I can certainly empathize with those who would like to leave difficult conversations out of church on a Sunday morning – after all I succumbed to the same impulse at the Red Stone, but Paul reminds us that church requires that we embrace both truth and the unifying spirit.

This said, I returned from St. Petersburg newly committed to seeking and maintaining balance between messages of justice and shared experiences of reconciliation in worship and within the church. Where and how might we create experiences like the one I had around the Red Stone Pub ring and hook game, experiences where we cheer each other on through disappointment, and celebrate victories together?
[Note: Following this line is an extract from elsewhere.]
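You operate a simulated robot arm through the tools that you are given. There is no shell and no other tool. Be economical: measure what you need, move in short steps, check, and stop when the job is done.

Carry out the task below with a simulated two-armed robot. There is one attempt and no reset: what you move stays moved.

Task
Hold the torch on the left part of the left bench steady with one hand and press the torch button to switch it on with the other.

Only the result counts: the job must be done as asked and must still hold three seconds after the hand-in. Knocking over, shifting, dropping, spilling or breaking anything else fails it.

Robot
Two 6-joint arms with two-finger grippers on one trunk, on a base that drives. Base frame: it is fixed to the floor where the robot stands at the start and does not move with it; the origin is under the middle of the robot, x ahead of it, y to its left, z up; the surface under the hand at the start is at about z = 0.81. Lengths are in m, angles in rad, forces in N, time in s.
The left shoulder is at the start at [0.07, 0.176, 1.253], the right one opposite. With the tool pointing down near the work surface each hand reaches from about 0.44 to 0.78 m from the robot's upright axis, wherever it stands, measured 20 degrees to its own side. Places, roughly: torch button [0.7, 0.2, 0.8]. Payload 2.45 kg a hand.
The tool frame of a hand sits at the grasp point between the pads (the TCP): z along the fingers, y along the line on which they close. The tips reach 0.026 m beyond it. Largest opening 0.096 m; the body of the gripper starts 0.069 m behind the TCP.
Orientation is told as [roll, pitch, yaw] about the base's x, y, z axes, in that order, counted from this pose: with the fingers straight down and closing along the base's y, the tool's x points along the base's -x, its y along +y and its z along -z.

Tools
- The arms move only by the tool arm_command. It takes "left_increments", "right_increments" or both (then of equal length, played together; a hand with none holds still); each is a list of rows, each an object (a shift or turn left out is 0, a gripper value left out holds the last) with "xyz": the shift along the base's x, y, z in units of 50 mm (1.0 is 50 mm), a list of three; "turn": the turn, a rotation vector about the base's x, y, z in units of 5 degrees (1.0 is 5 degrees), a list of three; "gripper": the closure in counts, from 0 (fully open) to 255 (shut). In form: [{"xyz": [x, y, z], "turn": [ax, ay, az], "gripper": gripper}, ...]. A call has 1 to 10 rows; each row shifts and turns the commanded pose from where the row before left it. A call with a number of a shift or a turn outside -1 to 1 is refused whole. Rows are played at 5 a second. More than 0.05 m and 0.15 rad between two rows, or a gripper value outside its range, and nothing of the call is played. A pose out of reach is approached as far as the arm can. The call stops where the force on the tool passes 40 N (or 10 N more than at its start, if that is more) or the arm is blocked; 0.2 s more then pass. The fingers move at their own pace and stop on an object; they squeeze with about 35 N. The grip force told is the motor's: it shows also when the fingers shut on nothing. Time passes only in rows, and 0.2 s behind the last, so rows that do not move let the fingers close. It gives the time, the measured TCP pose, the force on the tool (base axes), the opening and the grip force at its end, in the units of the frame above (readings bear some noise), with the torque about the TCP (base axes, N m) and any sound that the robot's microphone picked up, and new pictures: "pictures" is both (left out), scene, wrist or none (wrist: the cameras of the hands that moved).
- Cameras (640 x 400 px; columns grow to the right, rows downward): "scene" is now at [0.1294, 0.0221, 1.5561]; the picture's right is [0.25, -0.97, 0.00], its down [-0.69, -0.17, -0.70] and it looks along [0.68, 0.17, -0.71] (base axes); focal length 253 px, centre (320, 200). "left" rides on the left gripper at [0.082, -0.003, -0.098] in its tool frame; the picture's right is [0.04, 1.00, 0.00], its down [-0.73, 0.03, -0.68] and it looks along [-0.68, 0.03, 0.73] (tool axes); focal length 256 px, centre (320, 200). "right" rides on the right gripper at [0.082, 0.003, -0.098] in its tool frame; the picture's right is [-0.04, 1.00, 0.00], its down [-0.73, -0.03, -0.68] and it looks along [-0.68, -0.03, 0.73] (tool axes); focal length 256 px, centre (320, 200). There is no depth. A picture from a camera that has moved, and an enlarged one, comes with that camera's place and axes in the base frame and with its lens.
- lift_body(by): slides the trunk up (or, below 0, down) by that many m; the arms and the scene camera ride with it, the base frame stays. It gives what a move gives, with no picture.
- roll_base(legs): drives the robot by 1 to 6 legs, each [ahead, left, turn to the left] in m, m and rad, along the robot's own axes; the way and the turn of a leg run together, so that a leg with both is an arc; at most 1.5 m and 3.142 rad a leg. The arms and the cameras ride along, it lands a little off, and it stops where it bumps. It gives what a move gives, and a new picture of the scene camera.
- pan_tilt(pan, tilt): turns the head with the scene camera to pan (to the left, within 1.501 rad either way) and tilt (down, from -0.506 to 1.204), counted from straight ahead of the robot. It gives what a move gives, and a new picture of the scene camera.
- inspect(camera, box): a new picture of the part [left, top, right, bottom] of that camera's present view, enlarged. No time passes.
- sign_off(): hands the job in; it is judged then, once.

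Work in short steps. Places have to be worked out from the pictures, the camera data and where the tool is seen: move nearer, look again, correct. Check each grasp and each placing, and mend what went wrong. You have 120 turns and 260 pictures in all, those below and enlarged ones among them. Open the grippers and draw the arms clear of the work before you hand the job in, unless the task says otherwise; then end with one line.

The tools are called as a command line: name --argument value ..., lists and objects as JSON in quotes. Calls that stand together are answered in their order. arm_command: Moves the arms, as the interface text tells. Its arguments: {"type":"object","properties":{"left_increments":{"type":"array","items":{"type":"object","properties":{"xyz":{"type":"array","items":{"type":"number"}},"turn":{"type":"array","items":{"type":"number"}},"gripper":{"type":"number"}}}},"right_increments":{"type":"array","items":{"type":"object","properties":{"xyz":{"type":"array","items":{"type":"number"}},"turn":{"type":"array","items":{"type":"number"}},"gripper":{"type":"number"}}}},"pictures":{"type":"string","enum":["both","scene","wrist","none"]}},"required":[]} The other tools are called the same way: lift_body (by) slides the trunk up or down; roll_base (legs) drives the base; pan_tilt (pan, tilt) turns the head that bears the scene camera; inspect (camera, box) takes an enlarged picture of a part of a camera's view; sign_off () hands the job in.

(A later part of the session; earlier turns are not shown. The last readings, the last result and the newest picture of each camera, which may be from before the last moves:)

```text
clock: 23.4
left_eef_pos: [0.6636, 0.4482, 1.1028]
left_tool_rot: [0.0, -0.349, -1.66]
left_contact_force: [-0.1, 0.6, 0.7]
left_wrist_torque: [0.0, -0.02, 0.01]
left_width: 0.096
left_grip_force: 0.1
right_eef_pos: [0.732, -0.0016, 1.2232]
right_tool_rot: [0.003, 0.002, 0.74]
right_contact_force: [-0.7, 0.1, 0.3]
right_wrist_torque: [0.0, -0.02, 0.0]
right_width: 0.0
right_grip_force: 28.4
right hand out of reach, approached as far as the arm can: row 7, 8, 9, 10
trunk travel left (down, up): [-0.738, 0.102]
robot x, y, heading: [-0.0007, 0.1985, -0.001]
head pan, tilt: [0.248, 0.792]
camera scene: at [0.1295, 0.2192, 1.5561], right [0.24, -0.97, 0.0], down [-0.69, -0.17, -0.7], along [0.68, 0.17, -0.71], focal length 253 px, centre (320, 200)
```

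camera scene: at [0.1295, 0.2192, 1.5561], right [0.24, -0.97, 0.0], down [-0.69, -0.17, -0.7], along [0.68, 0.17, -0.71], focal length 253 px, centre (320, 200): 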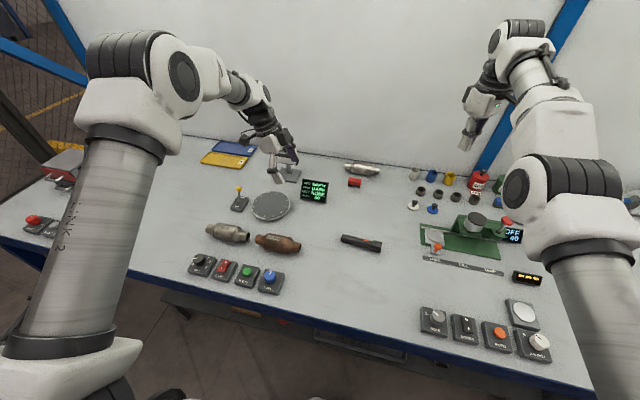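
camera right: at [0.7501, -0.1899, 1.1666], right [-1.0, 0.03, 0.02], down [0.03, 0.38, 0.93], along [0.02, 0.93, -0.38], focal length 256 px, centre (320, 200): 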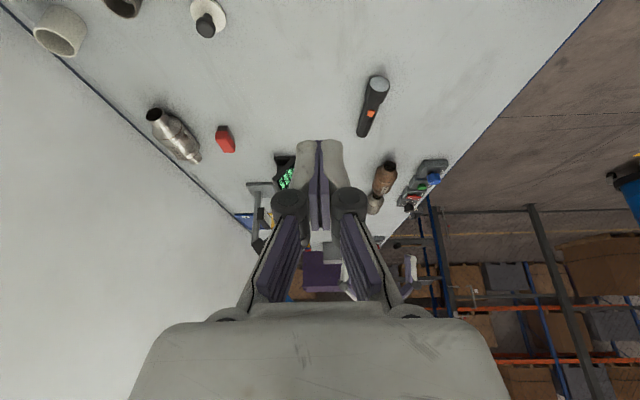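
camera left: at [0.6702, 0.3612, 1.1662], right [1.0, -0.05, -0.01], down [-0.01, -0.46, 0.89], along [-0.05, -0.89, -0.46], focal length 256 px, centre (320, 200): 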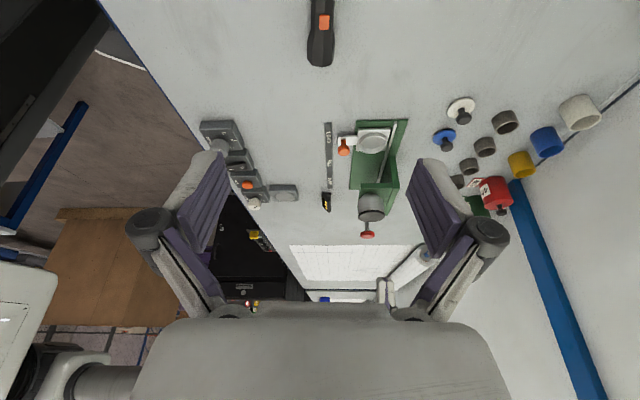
I was inspired by a colleague, Rev. Sarah Sarchet Butter at The Village Church in Wellesley, Mass. You will have noticed that I didn’t make the usual announcements at the beginning of worship. Rev. Butter includes this information instead in what she calls Our Common Life. But instead of just reminding people about events in the bulletin, she takes the opportunity to tell a little story or interpret scripture in a way that lifts up opportunities to participate in the life of the church. Ministries of the church function like the ring and hook game, they bring us together across differences. Our Common Life emphasizes opportunities for reconciliation. You will see Our Common Life in your bulletin after our prayer time and before the offering.

In the 17th Chapter of John, Jesus tells the disciples that God is made known in him, in Jesus, and this connectedness with the divine, remakes itself through Jesus’ relationship with the disciples, that’s us, the church, and the church is meant to model this connection with the divine in all human relationships. The oneness that Jesus prays for is more than a good feeling in a worship service, it is the mission of the church. The church, our church, has a unique responsibility to come together across our differences to demonstrate to all, that we can be one in and through God’s love. Allen Hilton has a book coming out in the spring, A House United: How the Church Can Save the World. May it be so.